▶ _Task requirements_
Drop the images; return everything else in the listing below exactly.

___ Supplied material ___

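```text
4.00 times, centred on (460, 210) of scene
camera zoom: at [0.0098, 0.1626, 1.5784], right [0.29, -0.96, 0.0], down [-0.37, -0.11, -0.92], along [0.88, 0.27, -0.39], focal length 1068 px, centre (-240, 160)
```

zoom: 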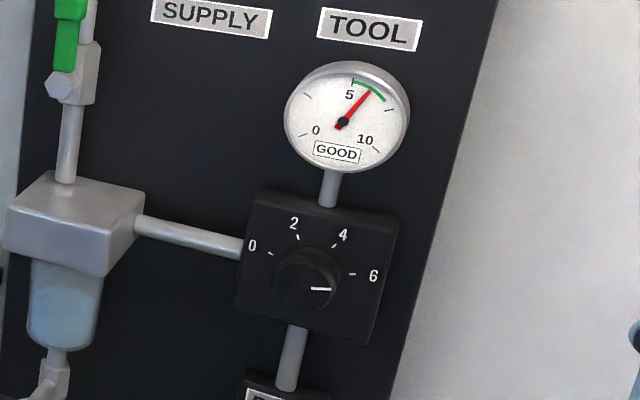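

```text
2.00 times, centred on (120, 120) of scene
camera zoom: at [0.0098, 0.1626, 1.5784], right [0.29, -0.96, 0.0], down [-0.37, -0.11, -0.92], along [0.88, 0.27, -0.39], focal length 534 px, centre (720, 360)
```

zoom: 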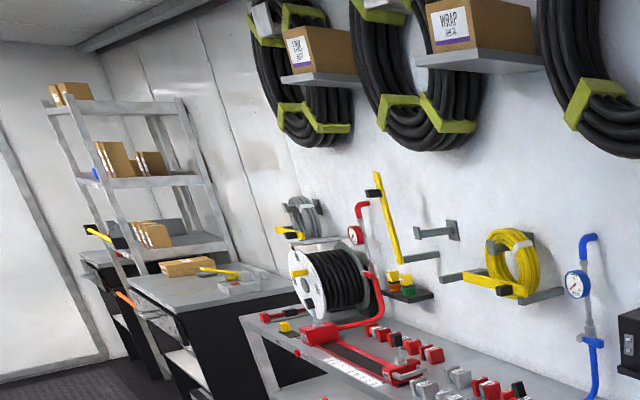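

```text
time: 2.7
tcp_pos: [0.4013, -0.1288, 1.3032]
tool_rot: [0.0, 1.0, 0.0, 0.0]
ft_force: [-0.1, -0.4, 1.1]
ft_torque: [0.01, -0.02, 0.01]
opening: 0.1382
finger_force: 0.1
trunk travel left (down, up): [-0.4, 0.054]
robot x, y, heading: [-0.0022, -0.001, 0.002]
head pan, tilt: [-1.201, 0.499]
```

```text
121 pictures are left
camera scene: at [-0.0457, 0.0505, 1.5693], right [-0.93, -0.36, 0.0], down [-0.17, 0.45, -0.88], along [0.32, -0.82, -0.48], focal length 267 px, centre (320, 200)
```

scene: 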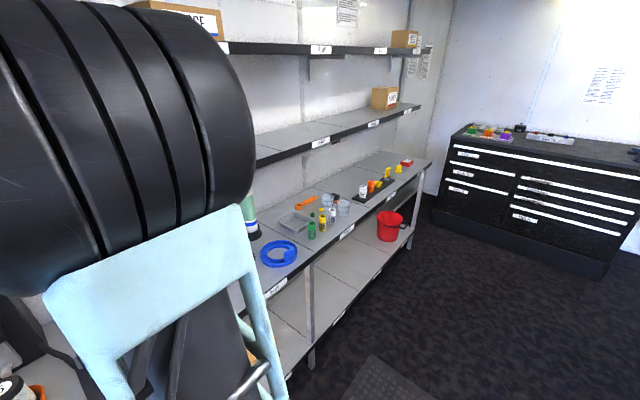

___

▶ _Answer below_
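```text
4.00 times, centred on (460, 210) of scene
camera zoom: at [0.0098, 0.1626, 1.5784], right [0.29, -0.96, 0.0], down [-0.37, -0.11, -0.92], along [0.88, 0.27, -0.39], focal length 1068 px, centre (-240, 160)
```

zoom: 

```text
2.00 times, centred on (120, 120) of scene
camera zoom: at [0.0098, 0.1626, 1.5784], right [0.29, -0.96, 0.0], down [-0.37, -0.11, -0.92], along [0.88, 0.27, -0.39], focal length 534 px, centre (720, 360)
```

zoom: 

```text
time: 2.7
tcp_pos: [0.4013, -0.1288, 1.3032]
tool_rot: [0.0, 1.0, 0.0, 0.0]
ft_force: [-0.1, -0.4, 1.1]
ft_torque: [0.01, -0.02, 0.01]
opening: 0.1382
finger_force: 0.1
trunk travel left (down, up): [-0.4, 0.054]
robot x, y, heading: [-0.0022, -0.001, 0.002]
head pan, tilt: [-1.201, 0.499]
```

```text
121 pictures are left
camera scene: at [-0.0457, 0.0505, 1.5693], right [-0.93, -0.36, 0.0], down [-0.17, 0.45, -0.88], along [0.32, -0.82, -0.48], focal length 267 px, centre (320, 200)
```

scene: 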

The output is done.